せめて水を…と思って地図を頼りに行ってみた名水は、増水で汲めない状態だった…。

江川湧水源 名水100選のひとつ

江川湧水源 名水100選のひとつ

地元の人が「ついてないねー」と…

地元の人が「ついてないねー」と…

四国三郎・吉野川の沈下橋

四国三郎・吉野川の沈下橋

無情にも太陽は遠慮なく沈んで行く

無情にも太陽は遠慮なく沈んで行く

そんなこんなで否応なく、M氏に調べてもらった日峰公園に向かうことに…。
徳島市街を抜けたのが19:00ごろ。あたりはすっかり真っ暗に。
小松島港に向かう県道に入ったが、なぜかやたら混んでる。
わかりずらい道に、多少迷いつつ山道を登り、19:30、展望台へ到着…って、すごい人ごみ!? なにこれ!?
その辺にいたおばさんに尋ねてみると…
ふもとの港で20時から花火大会があるらしい…(;´Д`)マジカヨ…。
野宿には最適そうな、高床式で壁もある東屋は子供たちが占領していた…。
20時が近づくにつれ、ますます増える人・人・人…。
そして花火大会が始まった。

きれいですねー

きれいですねー

寝場所の心配なんか忘れたいですねー

寝場所の心配なんか忘れたいですねー

僕もやけ気味に、買っておいたビールを開けて花火見物。

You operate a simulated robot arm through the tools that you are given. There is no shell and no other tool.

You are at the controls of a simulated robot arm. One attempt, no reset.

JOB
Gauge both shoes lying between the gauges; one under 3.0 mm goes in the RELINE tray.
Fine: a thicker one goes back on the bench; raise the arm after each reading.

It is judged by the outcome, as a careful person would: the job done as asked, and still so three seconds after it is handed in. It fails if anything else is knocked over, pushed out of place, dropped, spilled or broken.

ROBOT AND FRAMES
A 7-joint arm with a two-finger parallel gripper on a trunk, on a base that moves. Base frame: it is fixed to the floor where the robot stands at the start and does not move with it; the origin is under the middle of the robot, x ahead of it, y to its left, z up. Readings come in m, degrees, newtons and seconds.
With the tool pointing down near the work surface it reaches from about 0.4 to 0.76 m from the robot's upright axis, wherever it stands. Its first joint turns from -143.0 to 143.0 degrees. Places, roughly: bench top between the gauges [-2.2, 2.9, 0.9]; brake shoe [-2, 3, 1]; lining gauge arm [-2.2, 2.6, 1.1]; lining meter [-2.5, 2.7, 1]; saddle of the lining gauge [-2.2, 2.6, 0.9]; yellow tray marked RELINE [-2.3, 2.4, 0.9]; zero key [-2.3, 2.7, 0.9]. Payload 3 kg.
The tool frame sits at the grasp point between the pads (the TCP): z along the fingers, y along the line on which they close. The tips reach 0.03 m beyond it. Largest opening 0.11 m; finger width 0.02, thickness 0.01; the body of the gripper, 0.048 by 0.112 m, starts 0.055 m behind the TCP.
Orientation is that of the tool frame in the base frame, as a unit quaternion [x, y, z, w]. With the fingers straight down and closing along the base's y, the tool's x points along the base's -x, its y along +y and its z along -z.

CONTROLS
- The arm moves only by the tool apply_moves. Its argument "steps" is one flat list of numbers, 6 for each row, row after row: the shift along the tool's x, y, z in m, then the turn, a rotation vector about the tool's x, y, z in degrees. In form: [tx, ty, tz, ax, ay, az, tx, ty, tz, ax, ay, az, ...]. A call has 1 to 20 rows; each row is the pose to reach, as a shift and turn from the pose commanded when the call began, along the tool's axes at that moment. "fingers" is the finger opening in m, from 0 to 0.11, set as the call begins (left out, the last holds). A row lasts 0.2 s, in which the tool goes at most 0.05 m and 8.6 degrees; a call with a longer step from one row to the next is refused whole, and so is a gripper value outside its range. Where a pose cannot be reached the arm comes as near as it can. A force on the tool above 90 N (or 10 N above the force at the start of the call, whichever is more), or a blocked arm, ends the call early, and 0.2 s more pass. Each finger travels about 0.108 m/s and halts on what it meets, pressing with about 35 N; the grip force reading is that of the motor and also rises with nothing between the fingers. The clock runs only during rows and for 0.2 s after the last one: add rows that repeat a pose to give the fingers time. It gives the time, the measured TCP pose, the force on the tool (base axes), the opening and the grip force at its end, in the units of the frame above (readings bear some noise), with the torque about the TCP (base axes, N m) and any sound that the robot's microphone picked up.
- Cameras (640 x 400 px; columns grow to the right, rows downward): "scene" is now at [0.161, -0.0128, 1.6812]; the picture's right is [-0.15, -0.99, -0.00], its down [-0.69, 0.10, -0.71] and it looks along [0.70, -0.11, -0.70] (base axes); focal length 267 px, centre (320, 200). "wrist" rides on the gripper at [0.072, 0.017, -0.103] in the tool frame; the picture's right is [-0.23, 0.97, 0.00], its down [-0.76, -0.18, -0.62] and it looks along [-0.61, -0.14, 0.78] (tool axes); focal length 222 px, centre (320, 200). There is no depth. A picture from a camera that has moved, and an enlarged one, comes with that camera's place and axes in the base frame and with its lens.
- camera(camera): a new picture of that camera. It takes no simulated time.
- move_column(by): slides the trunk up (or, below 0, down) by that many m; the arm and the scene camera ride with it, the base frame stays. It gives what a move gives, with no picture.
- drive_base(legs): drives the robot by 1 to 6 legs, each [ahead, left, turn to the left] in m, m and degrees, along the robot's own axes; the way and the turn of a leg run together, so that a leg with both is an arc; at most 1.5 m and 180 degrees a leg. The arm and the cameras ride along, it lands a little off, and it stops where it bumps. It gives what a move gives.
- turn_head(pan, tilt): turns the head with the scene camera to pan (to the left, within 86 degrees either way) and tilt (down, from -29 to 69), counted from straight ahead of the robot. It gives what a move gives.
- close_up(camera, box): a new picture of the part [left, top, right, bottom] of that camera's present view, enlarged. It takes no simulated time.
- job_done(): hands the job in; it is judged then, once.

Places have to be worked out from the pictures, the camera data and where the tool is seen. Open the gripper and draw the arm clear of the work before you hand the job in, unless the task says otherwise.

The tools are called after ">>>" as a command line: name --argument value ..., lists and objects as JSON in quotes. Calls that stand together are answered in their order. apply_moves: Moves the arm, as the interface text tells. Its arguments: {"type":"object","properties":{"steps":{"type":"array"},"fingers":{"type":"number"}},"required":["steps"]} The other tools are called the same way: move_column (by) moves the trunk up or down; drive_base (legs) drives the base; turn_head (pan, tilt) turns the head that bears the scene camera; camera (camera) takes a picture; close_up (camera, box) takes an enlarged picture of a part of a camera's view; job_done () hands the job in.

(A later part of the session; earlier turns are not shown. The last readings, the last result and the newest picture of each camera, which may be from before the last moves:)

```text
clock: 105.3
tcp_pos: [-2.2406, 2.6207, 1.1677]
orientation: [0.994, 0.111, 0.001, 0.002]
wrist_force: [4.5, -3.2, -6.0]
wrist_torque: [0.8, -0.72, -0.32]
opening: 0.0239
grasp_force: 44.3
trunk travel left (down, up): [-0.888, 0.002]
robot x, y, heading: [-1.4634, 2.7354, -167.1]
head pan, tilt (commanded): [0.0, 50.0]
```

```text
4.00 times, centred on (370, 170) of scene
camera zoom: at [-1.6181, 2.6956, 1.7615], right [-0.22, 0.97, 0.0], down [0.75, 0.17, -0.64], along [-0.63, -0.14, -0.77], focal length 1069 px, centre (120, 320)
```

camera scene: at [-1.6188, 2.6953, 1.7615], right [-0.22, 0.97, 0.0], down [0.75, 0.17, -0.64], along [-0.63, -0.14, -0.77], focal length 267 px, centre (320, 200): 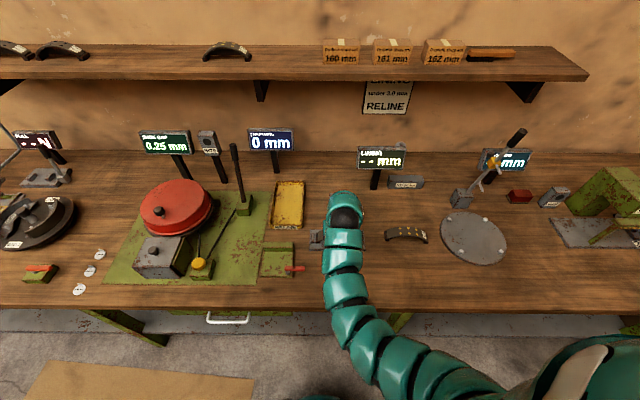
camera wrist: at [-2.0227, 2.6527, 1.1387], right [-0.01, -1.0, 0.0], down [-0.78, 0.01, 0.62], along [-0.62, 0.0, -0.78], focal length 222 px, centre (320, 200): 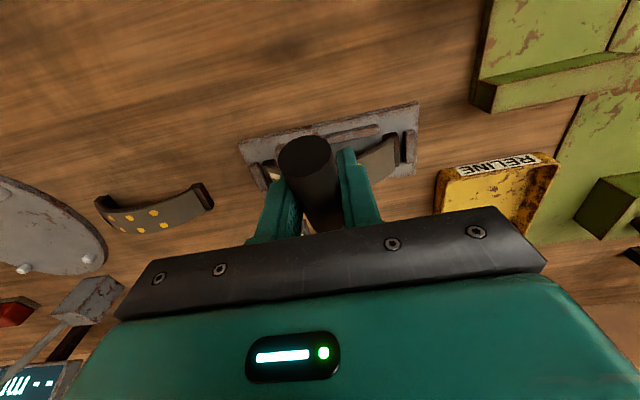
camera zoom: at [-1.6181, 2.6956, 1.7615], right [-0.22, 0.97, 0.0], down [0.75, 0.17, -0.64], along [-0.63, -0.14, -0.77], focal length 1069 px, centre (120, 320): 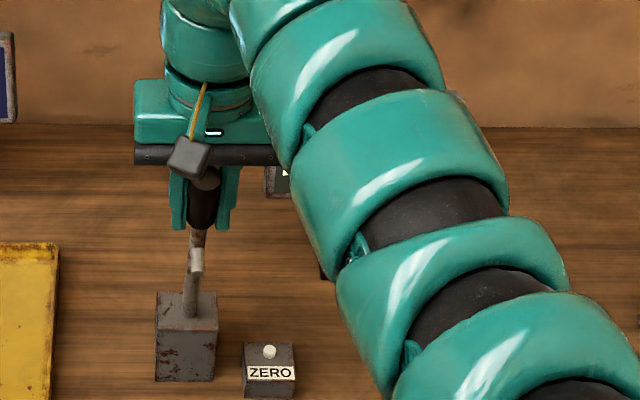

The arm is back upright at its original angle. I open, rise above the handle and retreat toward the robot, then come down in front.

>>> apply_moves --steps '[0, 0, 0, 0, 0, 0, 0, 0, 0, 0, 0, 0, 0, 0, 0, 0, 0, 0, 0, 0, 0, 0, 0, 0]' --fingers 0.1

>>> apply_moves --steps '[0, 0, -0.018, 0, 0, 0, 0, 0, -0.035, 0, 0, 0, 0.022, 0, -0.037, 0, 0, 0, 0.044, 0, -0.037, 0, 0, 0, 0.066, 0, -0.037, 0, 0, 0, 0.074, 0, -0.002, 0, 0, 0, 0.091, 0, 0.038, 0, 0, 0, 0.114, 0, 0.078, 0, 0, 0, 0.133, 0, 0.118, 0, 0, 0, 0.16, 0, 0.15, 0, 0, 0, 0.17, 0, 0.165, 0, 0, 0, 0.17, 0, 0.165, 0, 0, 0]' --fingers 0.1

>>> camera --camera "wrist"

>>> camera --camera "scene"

夕食用に買っておいたコンビニのオニギリを食べてふと思った。
旅先…花火…おにぎり…坊主頭…
ぼ…ぼ…僕って実は裸の大将っ!? Σ(゚口゚;
今日は全ての歯車がかみ合わない…。
花火大会が終わっても、カップルたちは夜景を見ながらいつまでも乳繰り合ってる。
一時間経っても減るどころか、他所から来たカップルが増える一方。
彼らに罪はない。
地方都市の貴重なイベント、カップルで大っぴらにイチャイチャできるチャンスに、こんな場所で寝ようって方が間違ってる。
そう、僕が全て悪いのだ。
22:20。諦めて徳島市街へビジネスホテルを探しに行った。
そして、 23:00。満室で紹介された姉妹店に到着…。
早朝の四万十川から、松山・高松を経て徳島へ。
一日で四国を半周する旅は、最後までかみ合わないまま、ようやく終わりを迎えた。
ここは死の国。暴走半島よりも怖い場所である…。